OPINION:
Going to school these days isn’t what it used to be. Kids are marched through metal detectors on the way to a disappointing lunch of arugula with a side of alfalfa sprouts. Now they’re ruining recess. Swings in Seattle are now forbidden.
Throughout the Seattle suburbs, school districts are saying that swings, a schoolyard staple since before Grandpa was a pup, are just too dangerous. Spokane and Richland Public Schools are the latest to implement a ban in response to the death of a 7-year-old Vancouver, Wash., girl who hit her head when she fell off a swing.
Losing a young life is a tragedy, but life and death happen. School administrators should not abandon common sense. Outlawing swings won’t save lives.

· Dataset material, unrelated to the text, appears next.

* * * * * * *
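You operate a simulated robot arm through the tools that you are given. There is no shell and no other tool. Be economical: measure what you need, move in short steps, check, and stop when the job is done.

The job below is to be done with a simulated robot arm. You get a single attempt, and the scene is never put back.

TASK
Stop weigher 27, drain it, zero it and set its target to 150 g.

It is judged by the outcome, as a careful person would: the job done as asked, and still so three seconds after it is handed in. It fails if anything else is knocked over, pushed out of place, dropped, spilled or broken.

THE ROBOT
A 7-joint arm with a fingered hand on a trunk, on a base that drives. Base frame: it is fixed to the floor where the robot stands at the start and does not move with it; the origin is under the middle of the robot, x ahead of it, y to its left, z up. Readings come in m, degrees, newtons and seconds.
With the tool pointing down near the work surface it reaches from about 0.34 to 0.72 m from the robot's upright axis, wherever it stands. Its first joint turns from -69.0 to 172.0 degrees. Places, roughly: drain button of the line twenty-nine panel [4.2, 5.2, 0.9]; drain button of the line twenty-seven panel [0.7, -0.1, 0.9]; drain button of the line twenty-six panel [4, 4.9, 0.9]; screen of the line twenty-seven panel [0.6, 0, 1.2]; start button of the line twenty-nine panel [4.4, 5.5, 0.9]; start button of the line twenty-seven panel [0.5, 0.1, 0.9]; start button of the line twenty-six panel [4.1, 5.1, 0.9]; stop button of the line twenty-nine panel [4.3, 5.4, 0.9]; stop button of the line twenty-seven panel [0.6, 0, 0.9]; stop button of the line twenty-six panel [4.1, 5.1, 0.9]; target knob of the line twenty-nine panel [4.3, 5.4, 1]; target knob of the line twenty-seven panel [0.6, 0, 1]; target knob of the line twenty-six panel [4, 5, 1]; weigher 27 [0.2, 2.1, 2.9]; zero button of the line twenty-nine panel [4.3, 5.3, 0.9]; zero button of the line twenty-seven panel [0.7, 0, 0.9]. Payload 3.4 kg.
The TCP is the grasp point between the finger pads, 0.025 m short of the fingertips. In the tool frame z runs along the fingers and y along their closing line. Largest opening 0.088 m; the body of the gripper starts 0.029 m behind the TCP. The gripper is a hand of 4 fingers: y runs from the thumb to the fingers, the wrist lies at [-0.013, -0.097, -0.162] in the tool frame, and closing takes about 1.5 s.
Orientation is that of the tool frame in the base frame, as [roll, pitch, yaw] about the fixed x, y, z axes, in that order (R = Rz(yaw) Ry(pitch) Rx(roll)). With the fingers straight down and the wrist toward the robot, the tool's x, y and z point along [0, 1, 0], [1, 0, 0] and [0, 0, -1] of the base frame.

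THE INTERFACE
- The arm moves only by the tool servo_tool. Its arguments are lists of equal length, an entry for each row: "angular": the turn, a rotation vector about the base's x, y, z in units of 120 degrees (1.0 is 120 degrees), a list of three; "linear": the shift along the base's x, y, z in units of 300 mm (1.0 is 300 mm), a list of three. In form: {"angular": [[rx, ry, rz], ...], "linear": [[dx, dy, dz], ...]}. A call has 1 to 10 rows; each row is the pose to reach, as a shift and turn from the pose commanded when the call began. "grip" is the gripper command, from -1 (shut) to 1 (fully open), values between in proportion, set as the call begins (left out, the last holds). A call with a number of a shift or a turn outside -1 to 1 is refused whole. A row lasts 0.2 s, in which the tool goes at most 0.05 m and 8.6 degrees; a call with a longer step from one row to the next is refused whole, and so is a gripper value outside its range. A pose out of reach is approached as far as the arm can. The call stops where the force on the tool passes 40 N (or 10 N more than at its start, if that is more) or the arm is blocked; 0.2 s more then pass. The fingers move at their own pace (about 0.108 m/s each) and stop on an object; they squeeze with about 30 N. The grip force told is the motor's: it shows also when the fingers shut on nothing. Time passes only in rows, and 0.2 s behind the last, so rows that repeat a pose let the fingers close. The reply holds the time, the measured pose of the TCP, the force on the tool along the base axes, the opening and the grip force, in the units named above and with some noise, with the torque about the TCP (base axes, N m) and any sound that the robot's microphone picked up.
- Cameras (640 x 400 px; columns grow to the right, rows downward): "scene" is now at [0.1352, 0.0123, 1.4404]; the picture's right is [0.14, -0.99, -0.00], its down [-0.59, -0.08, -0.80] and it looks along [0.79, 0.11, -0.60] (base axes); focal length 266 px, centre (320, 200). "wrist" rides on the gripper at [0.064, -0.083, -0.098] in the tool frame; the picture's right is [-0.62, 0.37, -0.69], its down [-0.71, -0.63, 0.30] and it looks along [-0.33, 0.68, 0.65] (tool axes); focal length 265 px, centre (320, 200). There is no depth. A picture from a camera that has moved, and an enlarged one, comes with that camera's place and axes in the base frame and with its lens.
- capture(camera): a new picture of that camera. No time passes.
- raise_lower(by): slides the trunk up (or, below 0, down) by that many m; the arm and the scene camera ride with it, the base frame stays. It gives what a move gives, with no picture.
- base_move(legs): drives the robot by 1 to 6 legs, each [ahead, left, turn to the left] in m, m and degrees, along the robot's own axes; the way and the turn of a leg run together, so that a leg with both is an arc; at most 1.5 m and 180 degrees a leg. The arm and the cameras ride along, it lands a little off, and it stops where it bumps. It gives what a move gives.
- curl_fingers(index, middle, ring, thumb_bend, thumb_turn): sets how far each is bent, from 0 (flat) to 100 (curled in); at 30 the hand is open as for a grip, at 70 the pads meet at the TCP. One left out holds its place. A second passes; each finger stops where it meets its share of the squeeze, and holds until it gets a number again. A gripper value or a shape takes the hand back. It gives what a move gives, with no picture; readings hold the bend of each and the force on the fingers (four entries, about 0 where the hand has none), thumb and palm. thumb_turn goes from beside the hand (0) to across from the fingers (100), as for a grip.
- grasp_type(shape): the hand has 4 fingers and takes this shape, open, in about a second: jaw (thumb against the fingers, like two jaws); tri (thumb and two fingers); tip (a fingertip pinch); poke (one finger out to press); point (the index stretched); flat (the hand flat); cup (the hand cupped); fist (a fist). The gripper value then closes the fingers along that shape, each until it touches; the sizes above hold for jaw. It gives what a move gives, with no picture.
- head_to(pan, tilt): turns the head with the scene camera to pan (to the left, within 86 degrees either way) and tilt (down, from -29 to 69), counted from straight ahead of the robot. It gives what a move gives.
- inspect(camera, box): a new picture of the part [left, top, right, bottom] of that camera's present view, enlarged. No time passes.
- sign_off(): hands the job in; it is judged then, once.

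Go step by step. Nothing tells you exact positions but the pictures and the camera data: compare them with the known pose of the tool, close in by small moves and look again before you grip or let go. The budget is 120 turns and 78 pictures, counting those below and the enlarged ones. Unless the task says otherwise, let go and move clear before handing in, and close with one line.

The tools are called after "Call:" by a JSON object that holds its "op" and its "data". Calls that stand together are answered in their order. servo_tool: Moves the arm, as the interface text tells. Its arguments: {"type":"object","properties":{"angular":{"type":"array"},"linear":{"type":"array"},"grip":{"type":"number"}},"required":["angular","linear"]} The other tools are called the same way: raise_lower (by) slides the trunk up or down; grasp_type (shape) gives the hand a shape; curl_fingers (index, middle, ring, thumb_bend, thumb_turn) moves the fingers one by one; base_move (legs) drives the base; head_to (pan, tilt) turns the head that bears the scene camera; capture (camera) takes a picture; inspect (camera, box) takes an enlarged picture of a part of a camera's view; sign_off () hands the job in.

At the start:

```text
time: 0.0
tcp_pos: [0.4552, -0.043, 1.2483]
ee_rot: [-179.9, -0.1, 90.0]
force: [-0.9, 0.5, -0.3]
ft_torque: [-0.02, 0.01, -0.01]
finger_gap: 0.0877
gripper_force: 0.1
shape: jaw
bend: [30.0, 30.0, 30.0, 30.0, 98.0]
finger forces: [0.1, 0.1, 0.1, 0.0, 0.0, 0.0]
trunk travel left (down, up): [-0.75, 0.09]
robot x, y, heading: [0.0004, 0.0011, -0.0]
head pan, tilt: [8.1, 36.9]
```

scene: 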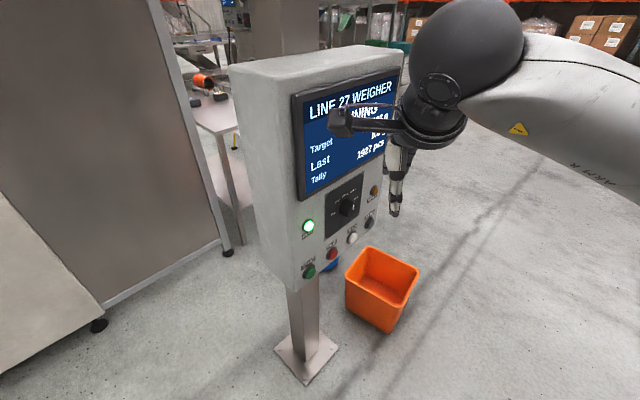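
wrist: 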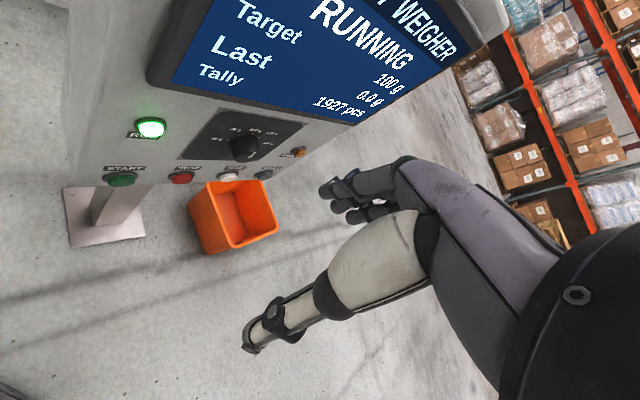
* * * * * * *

The Consumer Product Safety Commission suggests the better response is to make sure swings are of an improved design, with a soft rubber surface to land on. “Since the 1988 study, deaths from swing impact appear to have almost disappeared,” the government agency reported. “… The majority of fall-related deaths continue to be related to head injury, although generally not on recommended surfaces.”
Over a decade, swing sets in public places took the lives of 31 children. That’s far fewer than the number killed by falling out of bed, tipping television sets, choking on dinner, drowning in the bath or tumbling down the stairs. Frightened bureaucrats would do better to get rid of television sets, bed frames and box springs, solid food, bathtubs and two-story houses.
“As schools get modernized or renovated, or as we’re doing work on the playground equipment, we’ll take out the swings,” Richland School District spokesman Steve Aagard told a television interviewer. “It’s just really a safety issue. Swings have been determined to be the most unsafe of all the playground equipment on a playground.”
Once swings are removed, something else will become the “most unsafe of all the playground equipment.” The quest to eliminate all danger from childhood will inevitably result in taking out the slides, razing the monkey bars, carting off the jungle gyms and ditching the teeter-totters. Soon all that’s left will be a bare patch of grass.
Nanny state enthusiasts want every child to be encased in bubble wrap and protected by a helmet. This is actually far more dangerous than letting kids be kids, as the Consumer Product Safety Commission study notes. “An issue that has surfaced since children have started to wear bicycle helmets,” says the report, “is the involvement of those helmets in fatal playground incidents.” The helmets can snag on equipment and cause strangulation, but nannies wouldn’t dream of banning a helmet.
Seattle busybodies aren’t merely squeezing the fun out of childhood, they’re preventing kids from learning responsibility. Skinned knees and bruises and taking a tumble teach children to learn their limits. There’s only so high anyone can soar into the air before he comes down. If only the nannies could learn that they’re often the most dangerous equipment on the playground.